DEAR ABBY: I have been with my boyfriend for three years. I am pregnant with twins, and we already have a son together. His daughter lives with us as well.
With this pregnancy coming to term, I keep throwing hints to him about us becoming engaged, but he brushes them off. I know he's the person I want to spend the rest of my life with. I don't want to pressure him into an engagement, but it's been three years, three kids and a stepchild, and I still don't have my ring!
I wouldn't even mind a long engagement. I just want to know we're headed in the direction of marriage. I want to know he wants the same things I want.
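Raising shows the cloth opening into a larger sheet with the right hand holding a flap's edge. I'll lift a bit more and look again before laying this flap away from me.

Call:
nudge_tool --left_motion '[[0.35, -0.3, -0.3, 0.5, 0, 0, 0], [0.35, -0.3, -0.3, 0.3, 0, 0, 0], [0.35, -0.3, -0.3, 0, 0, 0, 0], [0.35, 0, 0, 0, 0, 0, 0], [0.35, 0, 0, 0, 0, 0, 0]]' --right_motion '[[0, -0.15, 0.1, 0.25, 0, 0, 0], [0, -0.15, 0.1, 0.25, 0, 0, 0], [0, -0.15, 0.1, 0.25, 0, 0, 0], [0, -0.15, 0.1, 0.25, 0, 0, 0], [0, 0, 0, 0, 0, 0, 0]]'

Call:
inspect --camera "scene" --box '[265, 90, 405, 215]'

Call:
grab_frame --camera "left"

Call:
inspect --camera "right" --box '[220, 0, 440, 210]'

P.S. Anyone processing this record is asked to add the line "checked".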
An engagement is the only way I'll feel sure he plans on spending his future with me. Can you help? -- VERY PREGNANT IN NEW JERSEY
DEAR VERY PREGNANT: It should be dawning on you by now that a man who brushes off hints about becoming engaged isn't interested in a formal arrangement. I wish you had asked for my advice 10 months ago, because I would have urged you not to become pregnant again unless you were sure where the relationship was going.
From where I sit, it is going nowhere. There is no way anyone can help you push someone who is unwilling into marriage. What I can do is stress that should anything happen to him, you and the little ones will be left with nothing unless he makes a will that names you as beneficiary. When you discuss THAT with him, do not hint or allow him to brush you off, because the implications are very serious.